### Text provided
Honolulu Star-Advertiser

Sunday, April 28, 2024 72° Today's Paper


News

Modest bonus year on Wall Street, but stock could yield fortunes

NEW YORK » Buffeted by lackluster profits and turmoil in the global markets, Wall Street is bracing for one of the worst bonus seasons in recent memory. But in the alchemy of high finance, bankers are hoping to turn the slump to their advantage.

Financial firms are preparing to dole out huge amounts of stock at depressed prices, the value of which could rise substantially in a few years.

"This year is the perfect situation where they can say it is a modest bonus season, but in the end, it could end up making many of them zillionaires," said Jonathan R. Macey, a professor of corporate law and finance at Yale. "Not all banks may do well in the long run, but most will."

Even by Wall Street’s lofty standards, the compensation outlook this year is pretty bleak. Financial firms like Goldman Sachs, Bank of America and Citigroup are culling their ranks, and the remaining employees are resigning themselves to smaller year-end checks, at least in terms of the dollar amount. By some estimates, bonuses could shrink by as much as 30 percent this year.

But a large portion of those payments will be in stock, rather than cash. Since the financial crisis, banks — which have faced withering criticism from lawmakers, investors and the public over their compensation practices — have been pushed by the government to hand out larger swaths of restricted stock and options, which allow an employee to buy shares down the road at a certain price.

By linking personal compensation to long-term company performance, the hope is to curb the excessive risk-taking that nearly brought the financial system to the brink a few years ago.

Top executives now receive the bulk of their bonuses in shares. In 2010, the chief executive of Goldman Sachs, Lloyd C. Blankfein, received 70 percent of his bonus in restricted stock, roughly $12.6 million. Bank of America awarded its head, Brian T. Moynihan, $9.05 million, entirely in equity.

This year, the pattern is expected to persist, and some bankers are even lobbying for more stock and less cash in the mix, say several senior Wall Street executives responsible for setting compensation but not authorized to speak on the record.

One senior bank executive says he comes in every day "praying" the stock price of his firm doesn’t go up before bonuses are handed out early next year.

"It is all anyone is thinking about," the executive said, on the condition of anonymity because he is not authorized to speak to reporters.

With cash, employees receive a fixed amount. Stock, on the other hand, has the possibility of upside appreciation, albeit with downside risk.

### Stored data
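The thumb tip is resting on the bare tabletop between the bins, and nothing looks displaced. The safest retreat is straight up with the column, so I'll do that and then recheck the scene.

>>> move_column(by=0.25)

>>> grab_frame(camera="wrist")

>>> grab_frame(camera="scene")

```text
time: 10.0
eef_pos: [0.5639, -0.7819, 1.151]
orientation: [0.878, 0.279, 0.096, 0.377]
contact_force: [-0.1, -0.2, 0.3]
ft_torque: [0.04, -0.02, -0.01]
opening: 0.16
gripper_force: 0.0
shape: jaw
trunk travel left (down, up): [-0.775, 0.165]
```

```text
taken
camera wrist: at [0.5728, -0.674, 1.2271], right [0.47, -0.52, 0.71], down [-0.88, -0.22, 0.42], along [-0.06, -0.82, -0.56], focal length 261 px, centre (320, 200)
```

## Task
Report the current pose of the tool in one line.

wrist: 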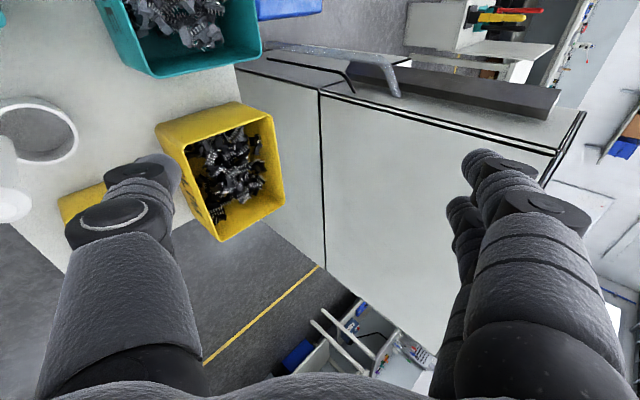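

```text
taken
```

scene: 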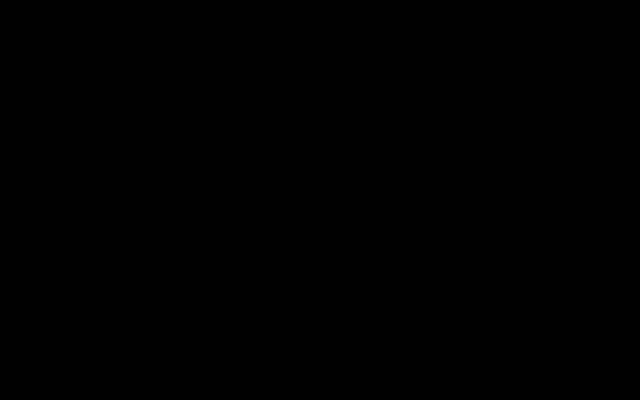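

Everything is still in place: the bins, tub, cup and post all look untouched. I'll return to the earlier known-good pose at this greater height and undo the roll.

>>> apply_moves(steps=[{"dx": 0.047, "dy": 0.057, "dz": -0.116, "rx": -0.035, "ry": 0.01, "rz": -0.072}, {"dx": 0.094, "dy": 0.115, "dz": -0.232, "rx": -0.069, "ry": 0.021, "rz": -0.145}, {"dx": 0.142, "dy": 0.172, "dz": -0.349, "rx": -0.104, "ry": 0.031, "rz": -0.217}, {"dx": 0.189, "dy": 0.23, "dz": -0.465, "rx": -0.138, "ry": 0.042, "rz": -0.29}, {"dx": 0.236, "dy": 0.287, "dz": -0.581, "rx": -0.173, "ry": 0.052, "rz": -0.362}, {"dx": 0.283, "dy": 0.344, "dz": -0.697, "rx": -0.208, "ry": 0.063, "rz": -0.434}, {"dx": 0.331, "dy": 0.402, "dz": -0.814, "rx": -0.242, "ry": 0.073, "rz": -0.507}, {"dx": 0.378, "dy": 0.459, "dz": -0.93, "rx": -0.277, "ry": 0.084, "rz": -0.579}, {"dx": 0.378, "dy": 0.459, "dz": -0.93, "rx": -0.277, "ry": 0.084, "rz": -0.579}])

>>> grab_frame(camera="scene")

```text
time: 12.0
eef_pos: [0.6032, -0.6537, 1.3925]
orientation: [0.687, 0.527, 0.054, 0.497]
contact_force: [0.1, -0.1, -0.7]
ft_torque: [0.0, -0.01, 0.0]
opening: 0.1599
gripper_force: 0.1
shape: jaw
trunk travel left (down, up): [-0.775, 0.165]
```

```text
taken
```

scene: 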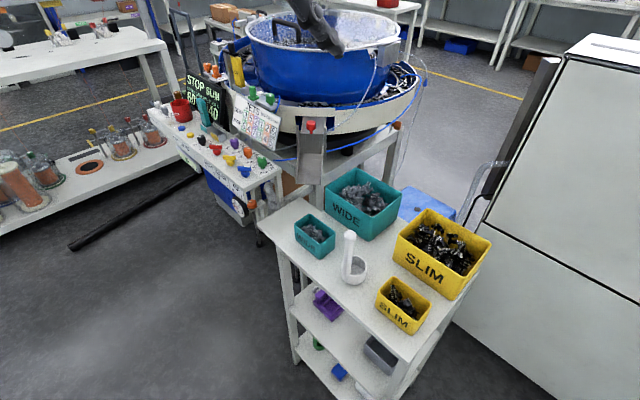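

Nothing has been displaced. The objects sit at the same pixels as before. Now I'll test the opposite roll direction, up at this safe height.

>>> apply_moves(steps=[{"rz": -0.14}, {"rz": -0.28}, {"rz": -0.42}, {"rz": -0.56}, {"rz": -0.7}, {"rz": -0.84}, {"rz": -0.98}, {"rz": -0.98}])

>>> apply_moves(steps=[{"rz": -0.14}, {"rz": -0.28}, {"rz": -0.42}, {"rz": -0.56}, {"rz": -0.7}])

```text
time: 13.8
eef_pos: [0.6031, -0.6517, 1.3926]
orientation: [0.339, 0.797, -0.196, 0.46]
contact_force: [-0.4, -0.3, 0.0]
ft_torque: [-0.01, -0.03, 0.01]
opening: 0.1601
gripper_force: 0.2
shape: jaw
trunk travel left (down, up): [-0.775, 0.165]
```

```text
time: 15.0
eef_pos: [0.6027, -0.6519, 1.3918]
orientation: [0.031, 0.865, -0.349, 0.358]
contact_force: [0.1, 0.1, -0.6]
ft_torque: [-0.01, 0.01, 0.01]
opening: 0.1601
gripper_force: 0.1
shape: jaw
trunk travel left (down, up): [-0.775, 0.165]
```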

### Work required
Continue the text provided that opens with "Honolulu Star-Advertiser".

### Solved problem
So $1 million of stock today could be worth $1.25 million or more next year — or the shares could be essentially worthless. Equity payouts from 2010 are underwater, in many cases.

This year, bankers are predicting that the shares will rise significantly, or at least not fall much further. Bank stocks on average have dropped 40 percent since peaking in February, according to an index put together by the investment bank Keefe Bruyette & Woods.

"Investors have been betting with their wallets of late and avoiding buying the big brokers," said Glenn Schorr, an analyst at Nomura. "But if history is any guide these companies will adapt, improve their profitability and the prices will go up."

They have used the strategy in the past. With their shares in the doldrums at the depths of the financial crisis in 2008, several firms handed out unusually large amounts of stock to their employees.

In 2009, JPMorgan gave out 131 million shares of restricted stock, with an average price of less than $20 each. As the stock rose the following year, the company paid out 80 million shares, with an average price of almost $43 a share. On Friday, it closed at $32.33.

Goldman granted 36 million options in December 2008, more than 10 times the amount the year before. Afterward, employee stock grants accumulated over time represented 20.3 percent of the total shares outstanding, up from 7.3 percent before the issuance, according to an analysis by Footnoted, a division of Morningstar that scrutinizes corporate disclosures.

It has the potential to be a windfall for Goldman employees. At the time of the grant, the stock was trading at nearly $79. When some of the options began to vest a year later, shares of Goldman had more than doubled in value. While the stock has since pulled back, it still stands at around $97, roughly $20 higher than three years ago. These stock grants can not be sold until 2014. Goldman declined to comment.

Stock grants aren’t always a boon. In December 2008, Morgan Stanley, which declined to comment, handed out 28 million shares, with an average value of $16.81. But those grants aren’t looking so good today. The stock is now trading at roughly $15.50.

Taking shares is still a gamble some bankers are willing to make.

While a bank’s stock could continue to suffer amid the economic malaise and regulatory uncertainty, the odds are in the bankers’ favor.

Following periods of prolonged weakness, financial companies typically experience a large price spike the next year. After the recession ended in 2003, the Keefe Bruyette & Woods index of bank stocks rose more than 40 percent.

"These stock grants have the potential to look a whole lot better three years from now than they do today," Schorr of Nomura said.

 

Comments are closed.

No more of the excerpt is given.